As a graduate student, Bailey was under the tutelage of Dr. Susan VanZanten, her mentor. She credits VanZanten with helping bring her to SPU.
“Honestly if it wasn’t for her, I wouldn’t have thought about SPU because I honestly didn’t think I’d go into the English department. I wasn’t sure I’d end up at a Christian college. When I came here to do my interview and got to know the students, I felt like this was the right place.”
Bailey also decided to come to SPU over the University of Pittsburgh because of her own undergraduate experience; she saw similarities between SPU and Bethel University.
“I knew what it was like to have not have many faculty of colour, or women I could look up to. Part of my presence is to hopefully be what I didn’t have while I was in undergrad,” she explained. “Just to be able to offer up my story. As far as my teaching goes, I really do think that a lot of the issues we’re having are just because people don’t have a grasp on certain realities.”

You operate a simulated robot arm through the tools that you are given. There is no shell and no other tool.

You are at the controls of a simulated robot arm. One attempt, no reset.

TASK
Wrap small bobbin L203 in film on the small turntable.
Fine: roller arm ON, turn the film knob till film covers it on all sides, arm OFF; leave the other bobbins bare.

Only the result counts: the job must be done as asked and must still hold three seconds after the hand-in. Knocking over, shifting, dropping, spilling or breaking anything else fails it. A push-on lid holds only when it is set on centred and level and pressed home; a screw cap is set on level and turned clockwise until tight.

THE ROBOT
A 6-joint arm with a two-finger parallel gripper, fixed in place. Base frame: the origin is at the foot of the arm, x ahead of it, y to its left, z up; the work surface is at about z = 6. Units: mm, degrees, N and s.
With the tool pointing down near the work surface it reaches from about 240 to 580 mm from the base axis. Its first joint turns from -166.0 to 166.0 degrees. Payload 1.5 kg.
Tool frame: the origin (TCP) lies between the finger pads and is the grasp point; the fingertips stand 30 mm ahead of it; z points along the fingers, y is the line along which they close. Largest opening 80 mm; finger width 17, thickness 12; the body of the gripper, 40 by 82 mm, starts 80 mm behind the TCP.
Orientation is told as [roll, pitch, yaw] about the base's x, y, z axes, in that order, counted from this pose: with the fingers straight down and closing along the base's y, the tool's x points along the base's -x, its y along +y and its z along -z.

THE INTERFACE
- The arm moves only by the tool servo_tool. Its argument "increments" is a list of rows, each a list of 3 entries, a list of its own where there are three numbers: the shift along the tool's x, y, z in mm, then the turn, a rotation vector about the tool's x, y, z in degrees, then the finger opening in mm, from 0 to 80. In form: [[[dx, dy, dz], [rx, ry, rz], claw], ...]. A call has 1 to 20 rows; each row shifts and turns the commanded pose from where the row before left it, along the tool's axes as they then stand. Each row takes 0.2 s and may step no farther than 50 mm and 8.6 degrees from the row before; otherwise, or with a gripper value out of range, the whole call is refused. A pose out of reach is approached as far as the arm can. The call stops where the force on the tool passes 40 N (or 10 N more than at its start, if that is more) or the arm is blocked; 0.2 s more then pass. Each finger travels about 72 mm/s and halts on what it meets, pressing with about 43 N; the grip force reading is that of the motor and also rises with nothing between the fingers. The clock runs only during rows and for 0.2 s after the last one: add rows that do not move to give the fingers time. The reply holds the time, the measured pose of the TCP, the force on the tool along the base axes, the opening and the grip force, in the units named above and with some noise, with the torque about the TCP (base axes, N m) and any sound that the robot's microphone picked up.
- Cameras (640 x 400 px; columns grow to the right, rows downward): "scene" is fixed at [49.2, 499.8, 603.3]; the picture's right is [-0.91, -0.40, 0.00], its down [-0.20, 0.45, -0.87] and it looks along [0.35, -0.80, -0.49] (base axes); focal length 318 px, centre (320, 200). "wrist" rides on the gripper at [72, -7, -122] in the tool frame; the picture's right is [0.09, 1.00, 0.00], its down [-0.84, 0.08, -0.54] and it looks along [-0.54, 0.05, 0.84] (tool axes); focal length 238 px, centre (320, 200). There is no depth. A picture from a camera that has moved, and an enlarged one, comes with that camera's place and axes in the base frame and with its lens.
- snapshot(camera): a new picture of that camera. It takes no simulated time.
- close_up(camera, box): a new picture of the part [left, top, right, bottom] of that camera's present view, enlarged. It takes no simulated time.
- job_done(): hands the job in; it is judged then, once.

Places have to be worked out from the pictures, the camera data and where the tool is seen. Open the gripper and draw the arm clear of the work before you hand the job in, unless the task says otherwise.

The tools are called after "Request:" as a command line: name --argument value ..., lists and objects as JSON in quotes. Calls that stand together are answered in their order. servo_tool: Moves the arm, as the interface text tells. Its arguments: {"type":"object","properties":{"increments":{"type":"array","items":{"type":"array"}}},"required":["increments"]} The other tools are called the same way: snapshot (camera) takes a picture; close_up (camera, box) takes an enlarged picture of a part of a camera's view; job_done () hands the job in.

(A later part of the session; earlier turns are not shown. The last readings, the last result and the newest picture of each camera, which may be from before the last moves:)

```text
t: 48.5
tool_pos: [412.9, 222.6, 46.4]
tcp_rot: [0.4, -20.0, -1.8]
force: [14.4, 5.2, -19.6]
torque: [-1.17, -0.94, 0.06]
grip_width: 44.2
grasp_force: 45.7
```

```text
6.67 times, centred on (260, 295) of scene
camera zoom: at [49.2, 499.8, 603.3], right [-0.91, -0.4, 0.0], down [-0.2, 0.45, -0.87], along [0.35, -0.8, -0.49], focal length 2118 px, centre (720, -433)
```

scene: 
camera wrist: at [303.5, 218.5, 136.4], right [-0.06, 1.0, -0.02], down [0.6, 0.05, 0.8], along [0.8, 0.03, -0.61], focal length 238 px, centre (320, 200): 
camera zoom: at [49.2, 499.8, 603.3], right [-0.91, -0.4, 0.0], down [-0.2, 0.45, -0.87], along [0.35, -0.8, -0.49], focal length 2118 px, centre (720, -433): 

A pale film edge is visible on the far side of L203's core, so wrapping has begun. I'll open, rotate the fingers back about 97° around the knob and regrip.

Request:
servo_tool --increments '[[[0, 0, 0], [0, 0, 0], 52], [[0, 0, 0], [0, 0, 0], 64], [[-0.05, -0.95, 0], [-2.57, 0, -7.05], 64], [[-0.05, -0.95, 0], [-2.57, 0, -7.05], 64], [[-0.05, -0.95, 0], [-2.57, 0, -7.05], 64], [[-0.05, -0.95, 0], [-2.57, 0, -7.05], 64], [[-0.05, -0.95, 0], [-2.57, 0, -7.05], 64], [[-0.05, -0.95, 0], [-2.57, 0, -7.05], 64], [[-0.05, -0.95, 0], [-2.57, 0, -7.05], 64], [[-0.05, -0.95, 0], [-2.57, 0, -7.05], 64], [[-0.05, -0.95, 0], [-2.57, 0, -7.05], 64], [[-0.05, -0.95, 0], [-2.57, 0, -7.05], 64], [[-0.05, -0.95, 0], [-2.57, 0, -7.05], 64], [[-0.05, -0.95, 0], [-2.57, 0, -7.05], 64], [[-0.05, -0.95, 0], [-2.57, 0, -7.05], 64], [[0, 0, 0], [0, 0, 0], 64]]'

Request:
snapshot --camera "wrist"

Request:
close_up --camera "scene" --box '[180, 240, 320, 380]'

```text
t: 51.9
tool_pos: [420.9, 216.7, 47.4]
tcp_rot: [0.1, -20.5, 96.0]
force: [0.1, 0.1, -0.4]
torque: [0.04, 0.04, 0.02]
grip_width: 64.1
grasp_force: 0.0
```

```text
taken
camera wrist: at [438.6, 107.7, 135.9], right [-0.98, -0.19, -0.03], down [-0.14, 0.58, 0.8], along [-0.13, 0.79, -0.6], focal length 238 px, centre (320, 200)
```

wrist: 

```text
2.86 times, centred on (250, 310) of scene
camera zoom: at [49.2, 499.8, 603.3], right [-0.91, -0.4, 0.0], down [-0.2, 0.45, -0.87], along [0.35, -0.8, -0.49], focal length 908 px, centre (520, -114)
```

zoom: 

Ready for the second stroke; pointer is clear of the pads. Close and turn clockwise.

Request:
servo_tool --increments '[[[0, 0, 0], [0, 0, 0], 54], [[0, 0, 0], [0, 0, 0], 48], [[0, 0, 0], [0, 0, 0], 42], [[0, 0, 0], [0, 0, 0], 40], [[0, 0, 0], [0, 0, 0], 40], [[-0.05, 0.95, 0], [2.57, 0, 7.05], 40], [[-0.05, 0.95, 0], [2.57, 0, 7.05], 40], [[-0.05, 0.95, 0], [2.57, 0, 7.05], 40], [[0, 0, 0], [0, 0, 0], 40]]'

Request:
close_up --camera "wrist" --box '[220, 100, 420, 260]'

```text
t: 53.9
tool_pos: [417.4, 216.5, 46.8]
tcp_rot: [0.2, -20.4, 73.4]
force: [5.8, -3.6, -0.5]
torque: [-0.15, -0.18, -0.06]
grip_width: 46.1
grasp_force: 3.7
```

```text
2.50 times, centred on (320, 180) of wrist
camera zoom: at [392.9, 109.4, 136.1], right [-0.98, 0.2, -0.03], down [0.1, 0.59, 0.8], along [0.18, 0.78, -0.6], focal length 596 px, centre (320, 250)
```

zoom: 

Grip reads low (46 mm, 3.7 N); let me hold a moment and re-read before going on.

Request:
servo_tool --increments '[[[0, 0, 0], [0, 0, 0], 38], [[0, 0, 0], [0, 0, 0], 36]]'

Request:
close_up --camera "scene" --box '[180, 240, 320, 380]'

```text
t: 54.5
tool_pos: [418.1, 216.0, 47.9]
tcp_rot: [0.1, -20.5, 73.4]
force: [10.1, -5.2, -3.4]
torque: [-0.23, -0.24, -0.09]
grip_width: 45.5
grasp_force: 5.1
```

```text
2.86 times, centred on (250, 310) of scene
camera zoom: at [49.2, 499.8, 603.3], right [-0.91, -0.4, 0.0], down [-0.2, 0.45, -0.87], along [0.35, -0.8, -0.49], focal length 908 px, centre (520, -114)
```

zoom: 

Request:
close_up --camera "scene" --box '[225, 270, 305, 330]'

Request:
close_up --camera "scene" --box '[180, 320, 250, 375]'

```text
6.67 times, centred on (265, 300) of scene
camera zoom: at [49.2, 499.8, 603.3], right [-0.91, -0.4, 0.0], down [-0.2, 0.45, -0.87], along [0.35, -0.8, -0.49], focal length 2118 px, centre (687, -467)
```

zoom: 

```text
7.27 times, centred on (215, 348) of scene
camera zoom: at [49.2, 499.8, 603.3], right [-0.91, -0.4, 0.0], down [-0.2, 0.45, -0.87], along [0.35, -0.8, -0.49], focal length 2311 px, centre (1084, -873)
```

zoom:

Certain events in history are not up for debate, she emphasizes. To be able to understand their impact on the way people understand and engage with each other, Bailey believes, can “radically change our world for the better.”
Her hope as a professor is to teach her students that they will go out into the world as changed people, different from the current social norms circulating the world.
As a woman of color, Bailey has noted she has spent her life “actively fighting racial, gender, and socioeconomic barriers.”
She is grateful to have ended up in higher education, but is saddened that her experience is considered an exception, not a standard. This fact reflects on the idea that there is still a great amount of work to be done.
As said in her biography, Bailey is committed to providing her students with the knowledge, histories and methodologies necessary to engage in cultural studies in a meaningful way.
In relation, she says, “I believe that such work is both necessary and important to the pursuit of a more just and equitable world.”